● **Goal**:
Continue the page text that opens with "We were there".

───── Page text

We were there again--back in that place, the 9/11, 7/7, Madrid, Oklahoma City, Olympic Park place. The place where the sheer weight of horror takes your breath away. The place where nothing seems real, at first.
Reporters can't ignore news; it drives us. The TV stayed on for hours. I called a friend whose daughter worked so close to the bomb site that she felt the reverb in her office. I exchanged a few tweets with a Boston lesbian I know who was shattered by what had been done to her city.
Like a good reporter, I searched online for answers, but also for meaning and purpose, because events like these propel us to do something. Anything.
A Muslim friend emailed her prayer that it wouldn't be a Muslim. But it almost didn't matter. Right away I saw the blaming begin online. "They've done it again." "What's wrong with these people?" "We should start our own jihad against them."
Others noted that this wasn't the only bombing that day-20 car bombs had gone off in Iraq, leaving 37 dead and 140 injured. Pray for Boston, yes, but pray for all the other victims as well.
An editor asked me to write a piece to post immediately. I tried to think of what to say--my emotions were so raw, it all felt so visceral, it had only been a few hours. I wrote what I knew and what I remembered from covering other acts of terror. I wrote about what it felt like to be in a secret war and not actually know you were on the front line until the bombs blew up in your face.
On Tuesday there was more clarity, but also more anger as details about the victims were revealed. A photo of 8-year-old Martin Richard in his classroom after the Newtown shooting holding a hand-lettered sign on blue construction paper that read "Stop hurting people" hit my inbox. I started to cry. I had that deep, primordial desire to just wail and keen and tear at my own hair. The pain suddenly felt that great. Someone else said to me, "How do people live with this day in and day out in those other places like Syria and Iraq?" How indeed?
All I could think about was that an 8-year-old was dead, his 6-year-old sister had lost a leg and his mother was in critical condition with a severe head injury. The dazed and gutted father-the one they'd come to cheer on as he ran--issued a statement to the media about his son. I could barely fathom his pain.
In the first few hours after the bombing a Saudi national was questioned by police. He'd been at the marathon and had sustained injuries to his hands-injuries police and FBI thought might have come from handling the bombs. It turned out he was just another victim.
Did police profile him? Was his Middle Eastern ethnicity the sole reason he was questioned?

──────────
───── Data provided

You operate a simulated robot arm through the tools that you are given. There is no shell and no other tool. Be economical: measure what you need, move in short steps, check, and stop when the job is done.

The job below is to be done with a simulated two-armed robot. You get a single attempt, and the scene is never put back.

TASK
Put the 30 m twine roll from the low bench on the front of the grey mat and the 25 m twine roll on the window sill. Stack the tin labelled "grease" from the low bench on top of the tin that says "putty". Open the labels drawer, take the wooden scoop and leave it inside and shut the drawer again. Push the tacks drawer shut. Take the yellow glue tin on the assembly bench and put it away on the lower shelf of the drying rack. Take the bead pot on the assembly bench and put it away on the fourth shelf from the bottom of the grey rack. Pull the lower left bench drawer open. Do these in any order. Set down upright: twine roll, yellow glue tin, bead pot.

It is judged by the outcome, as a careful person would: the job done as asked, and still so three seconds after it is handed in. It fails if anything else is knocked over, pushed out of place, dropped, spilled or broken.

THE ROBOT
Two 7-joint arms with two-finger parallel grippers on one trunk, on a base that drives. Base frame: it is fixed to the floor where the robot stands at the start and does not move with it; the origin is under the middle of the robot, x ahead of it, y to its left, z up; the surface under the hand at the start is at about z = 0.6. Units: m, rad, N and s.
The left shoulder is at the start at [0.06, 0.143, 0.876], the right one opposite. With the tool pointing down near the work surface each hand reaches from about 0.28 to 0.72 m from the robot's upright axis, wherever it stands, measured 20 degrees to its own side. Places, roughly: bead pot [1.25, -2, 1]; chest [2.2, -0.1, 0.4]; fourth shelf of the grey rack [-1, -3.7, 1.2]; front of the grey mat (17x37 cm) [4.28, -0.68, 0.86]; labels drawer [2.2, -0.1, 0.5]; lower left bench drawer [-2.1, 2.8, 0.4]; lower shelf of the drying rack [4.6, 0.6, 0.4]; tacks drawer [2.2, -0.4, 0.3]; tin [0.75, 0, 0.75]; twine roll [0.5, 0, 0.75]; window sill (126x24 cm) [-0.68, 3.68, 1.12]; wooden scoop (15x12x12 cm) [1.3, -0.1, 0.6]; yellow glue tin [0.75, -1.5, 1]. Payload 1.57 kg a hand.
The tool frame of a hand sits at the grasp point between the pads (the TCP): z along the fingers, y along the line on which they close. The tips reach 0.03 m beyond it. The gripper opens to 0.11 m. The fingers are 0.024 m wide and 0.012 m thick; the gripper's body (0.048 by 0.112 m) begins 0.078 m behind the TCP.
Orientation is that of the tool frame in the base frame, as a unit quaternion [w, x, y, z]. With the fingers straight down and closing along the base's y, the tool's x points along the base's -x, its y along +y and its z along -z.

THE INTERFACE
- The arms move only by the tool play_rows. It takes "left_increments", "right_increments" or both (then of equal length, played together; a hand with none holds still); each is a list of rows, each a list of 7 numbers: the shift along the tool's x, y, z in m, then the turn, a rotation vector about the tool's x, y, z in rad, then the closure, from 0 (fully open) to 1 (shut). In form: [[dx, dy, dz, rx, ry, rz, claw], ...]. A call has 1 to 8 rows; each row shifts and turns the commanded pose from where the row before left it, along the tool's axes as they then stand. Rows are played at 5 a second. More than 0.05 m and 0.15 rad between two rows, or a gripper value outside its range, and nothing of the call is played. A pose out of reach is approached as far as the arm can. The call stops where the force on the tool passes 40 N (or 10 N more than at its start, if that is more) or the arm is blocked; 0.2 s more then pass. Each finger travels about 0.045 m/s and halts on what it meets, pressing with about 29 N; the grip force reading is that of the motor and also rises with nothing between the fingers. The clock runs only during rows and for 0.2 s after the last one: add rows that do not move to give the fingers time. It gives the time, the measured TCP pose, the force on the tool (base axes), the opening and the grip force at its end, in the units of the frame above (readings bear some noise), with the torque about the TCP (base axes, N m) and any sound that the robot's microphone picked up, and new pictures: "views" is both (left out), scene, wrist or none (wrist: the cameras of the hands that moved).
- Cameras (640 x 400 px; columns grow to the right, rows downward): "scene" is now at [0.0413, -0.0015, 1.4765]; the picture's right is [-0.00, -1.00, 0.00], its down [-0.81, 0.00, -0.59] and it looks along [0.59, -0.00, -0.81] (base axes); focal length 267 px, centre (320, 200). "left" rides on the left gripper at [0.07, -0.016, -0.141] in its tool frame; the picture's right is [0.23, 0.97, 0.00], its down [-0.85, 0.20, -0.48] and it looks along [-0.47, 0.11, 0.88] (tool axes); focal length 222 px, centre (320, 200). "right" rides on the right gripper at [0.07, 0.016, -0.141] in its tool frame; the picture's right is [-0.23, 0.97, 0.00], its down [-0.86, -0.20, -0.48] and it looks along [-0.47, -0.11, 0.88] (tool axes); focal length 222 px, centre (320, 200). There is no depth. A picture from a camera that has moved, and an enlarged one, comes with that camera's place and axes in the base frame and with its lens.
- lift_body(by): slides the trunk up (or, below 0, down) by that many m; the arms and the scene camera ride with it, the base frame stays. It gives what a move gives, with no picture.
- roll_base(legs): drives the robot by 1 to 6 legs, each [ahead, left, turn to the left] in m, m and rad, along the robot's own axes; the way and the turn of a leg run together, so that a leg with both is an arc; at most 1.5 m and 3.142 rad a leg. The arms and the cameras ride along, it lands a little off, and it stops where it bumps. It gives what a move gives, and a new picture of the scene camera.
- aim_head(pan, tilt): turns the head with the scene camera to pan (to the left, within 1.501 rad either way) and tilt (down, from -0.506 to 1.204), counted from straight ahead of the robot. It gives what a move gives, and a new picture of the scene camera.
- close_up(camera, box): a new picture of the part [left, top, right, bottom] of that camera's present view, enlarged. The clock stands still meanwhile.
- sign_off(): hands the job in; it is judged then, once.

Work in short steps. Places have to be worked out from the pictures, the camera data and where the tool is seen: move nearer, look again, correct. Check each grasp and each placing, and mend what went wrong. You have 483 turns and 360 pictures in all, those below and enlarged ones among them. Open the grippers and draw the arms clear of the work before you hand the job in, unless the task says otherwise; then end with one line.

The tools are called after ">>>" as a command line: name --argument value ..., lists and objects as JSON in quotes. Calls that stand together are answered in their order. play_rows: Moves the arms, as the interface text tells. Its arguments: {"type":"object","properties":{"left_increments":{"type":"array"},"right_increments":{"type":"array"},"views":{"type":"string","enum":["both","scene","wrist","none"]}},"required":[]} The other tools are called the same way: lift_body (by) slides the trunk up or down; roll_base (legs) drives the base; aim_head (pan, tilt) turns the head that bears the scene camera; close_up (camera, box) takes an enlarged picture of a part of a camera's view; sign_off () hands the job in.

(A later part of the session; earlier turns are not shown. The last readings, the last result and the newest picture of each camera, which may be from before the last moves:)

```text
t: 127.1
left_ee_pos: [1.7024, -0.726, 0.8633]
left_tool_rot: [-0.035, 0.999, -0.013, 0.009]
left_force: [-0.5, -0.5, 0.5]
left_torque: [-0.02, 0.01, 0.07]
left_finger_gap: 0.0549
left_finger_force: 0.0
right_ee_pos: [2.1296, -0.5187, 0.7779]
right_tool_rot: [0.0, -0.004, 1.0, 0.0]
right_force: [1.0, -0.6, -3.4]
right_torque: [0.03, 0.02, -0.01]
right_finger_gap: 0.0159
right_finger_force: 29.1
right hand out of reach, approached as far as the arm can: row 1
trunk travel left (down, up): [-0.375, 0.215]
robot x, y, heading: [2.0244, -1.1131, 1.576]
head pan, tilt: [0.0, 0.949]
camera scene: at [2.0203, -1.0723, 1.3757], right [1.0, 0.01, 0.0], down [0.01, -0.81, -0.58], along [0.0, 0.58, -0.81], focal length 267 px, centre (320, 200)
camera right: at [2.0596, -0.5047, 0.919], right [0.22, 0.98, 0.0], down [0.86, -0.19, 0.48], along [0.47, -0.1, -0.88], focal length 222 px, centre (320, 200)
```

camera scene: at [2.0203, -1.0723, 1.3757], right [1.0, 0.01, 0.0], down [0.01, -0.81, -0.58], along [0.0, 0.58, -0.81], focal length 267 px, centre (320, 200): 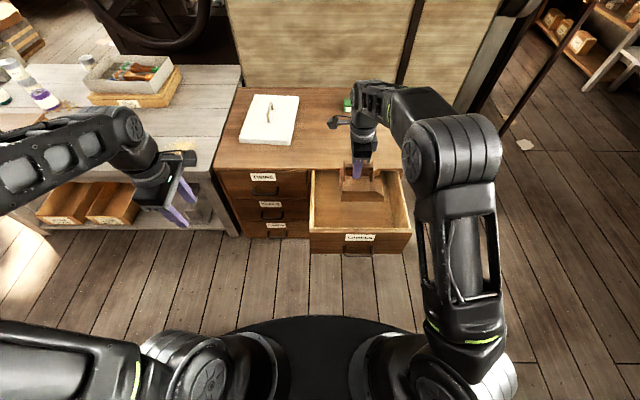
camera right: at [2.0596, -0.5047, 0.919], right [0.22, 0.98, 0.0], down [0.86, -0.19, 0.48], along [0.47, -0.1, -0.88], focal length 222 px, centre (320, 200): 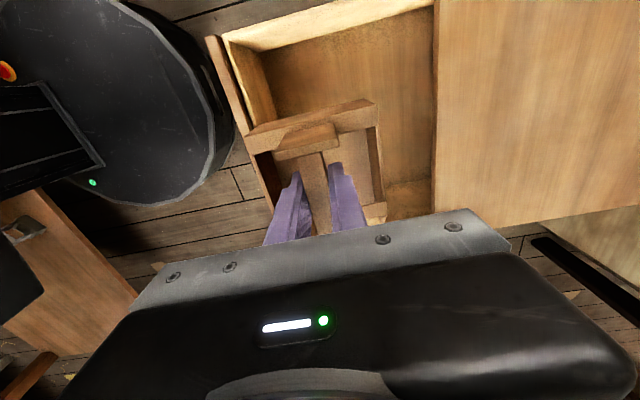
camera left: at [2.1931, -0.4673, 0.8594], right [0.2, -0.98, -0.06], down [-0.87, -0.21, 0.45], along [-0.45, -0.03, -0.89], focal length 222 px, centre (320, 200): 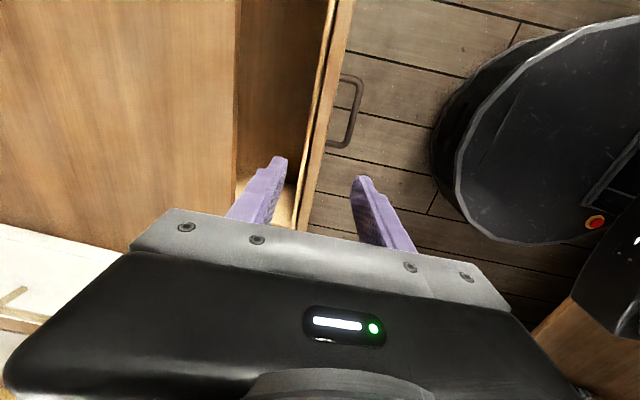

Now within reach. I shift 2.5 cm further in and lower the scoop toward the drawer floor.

──────────
───── Data provided

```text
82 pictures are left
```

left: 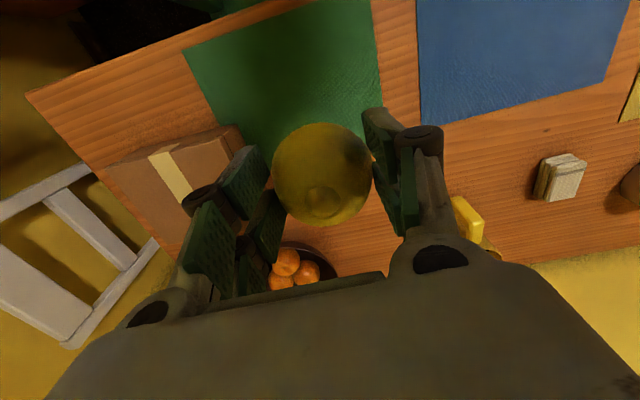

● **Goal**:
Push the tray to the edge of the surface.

──────────

● **Exercise result**:
And what of my Muslim friend with her prayers that it please not be a Muslim who set the bombs which killed three people and injured close to 200 more--legs and arms severed by the ball bearings and nails embedded in the pressure cookers that held the explosives. Did she feel like she couldn't share in the collective grief because her ethnicity made her suspect? Did she feel marginalized even from her own pain?
On February 21, 1997--my birthday, as it happened--Eric Rudolph bombed a lesbian bar in Atlanta, the Otherside Lounge. Rudolph also bombed the Atlanta Olympics and an abortion clinic. He killed three people and injured more than 150. He was sentenced to life in prison. Rudolph had an anti-gay, anti-abortion agenda. The bombings were, he said, to stop promotion of homosexuality and abortion.
I thought of Rudolph on April 15 because the Boston bombings were similar: small bombs constructed for maximum damage.
When monstrous things happen, we personalize it.
In that first 24 hours after the Boston bombings, heroes emerged: a doctor who had served in Iraq and Afghanistan had run the marathon and then cared for victims. A man who had lost his son in Iraq, saving lives. There were a few dozen of these stories that reminded us of humanity and empathy in the face of inimitable cruelty and inchoate violence.
But undergirding those tales of heroism and kindness lay the dark side of retribution and vengeance, the need to blame someone, preferably someone marginal, of color, foreign, Other.
A colleague sent me a link to an Associated Press story about a Jordanian terrorist who had celebrated the bombings. It was brief and seemed pointless. I scrolled down to read the comments. There were 1,159 on a story only a few paragraphs long.
The comments were vile. After the first few, terrorism and homosexuality, Islam and bestiality were all rolled into one thing that should be destroyed. It was frightening.
Then the Westboro Church declared the reason for the bombings was God's punishment for "fag marriage." The Church's leader, Fred Phelps, said the group would protest at Boston funerals.
LGBT people were suddenly out there like my Muslim friend or the Saudi national. Culpable for something we hadn't done. Guilty until proven innocent.
If LGBT people take away anything from this senseless, monstrous act of terrorism it should be that: a reminder that as marginalized people we are never safe, we are always in the cross-hairs of someone's bigotry and rage. There are the angry comments on a website that are ugly, but don't seem dangerous. But then there's Phelps and finally, Eric Rudolph.
Our truest allies in times like these-times of undeclared war that cannot be defined or understood-are those who are marginalized, like ourselves. Just as we reach out tto those we love for some sense of balance after being unmoored, we also need to reach out to those others sent to the margins by suspicion and doubt. Is our civil rights movement just for us, or is it meant to pull in everyone left clinging to the margins of society by the defamatory power of hate?
Hate fueled what happened in Boston, but it could just as easily fuel mindless retribution, whether someone is caught or not. Our solidarity is with Boston, who's been victimized, but what happened there should strengthen our resolve against the hate that breeds destruction and would take us all if it could.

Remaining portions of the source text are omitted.